• Supplied information
# # # # #

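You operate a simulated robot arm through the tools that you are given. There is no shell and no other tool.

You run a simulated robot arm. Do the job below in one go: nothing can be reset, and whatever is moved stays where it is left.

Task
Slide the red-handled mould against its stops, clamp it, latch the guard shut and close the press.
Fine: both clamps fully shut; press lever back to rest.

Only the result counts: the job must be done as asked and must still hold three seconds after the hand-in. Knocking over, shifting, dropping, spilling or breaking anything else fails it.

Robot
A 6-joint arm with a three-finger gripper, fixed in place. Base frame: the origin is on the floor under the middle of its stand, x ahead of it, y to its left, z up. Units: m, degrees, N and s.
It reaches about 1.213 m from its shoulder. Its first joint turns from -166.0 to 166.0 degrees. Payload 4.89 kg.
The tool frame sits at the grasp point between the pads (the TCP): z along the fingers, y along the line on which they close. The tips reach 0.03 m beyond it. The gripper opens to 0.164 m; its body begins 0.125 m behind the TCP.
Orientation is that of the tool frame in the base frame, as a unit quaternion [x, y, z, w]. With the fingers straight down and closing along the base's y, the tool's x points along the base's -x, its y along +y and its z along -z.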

# # # # #

Locate all lines holding the word "close", then copy them out.

• Correct answer
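Slide the red-handled mould against its stops, clamp it, latch the guard shut and close the press.
The tool frame sits at the grasp point between the pads (the TCP): z along the fingers, y along the line on which they close. The tips reach 0.03 m beyond it. The gripper opens to 0.164 m; its body begins 0.125 m behind the TCP.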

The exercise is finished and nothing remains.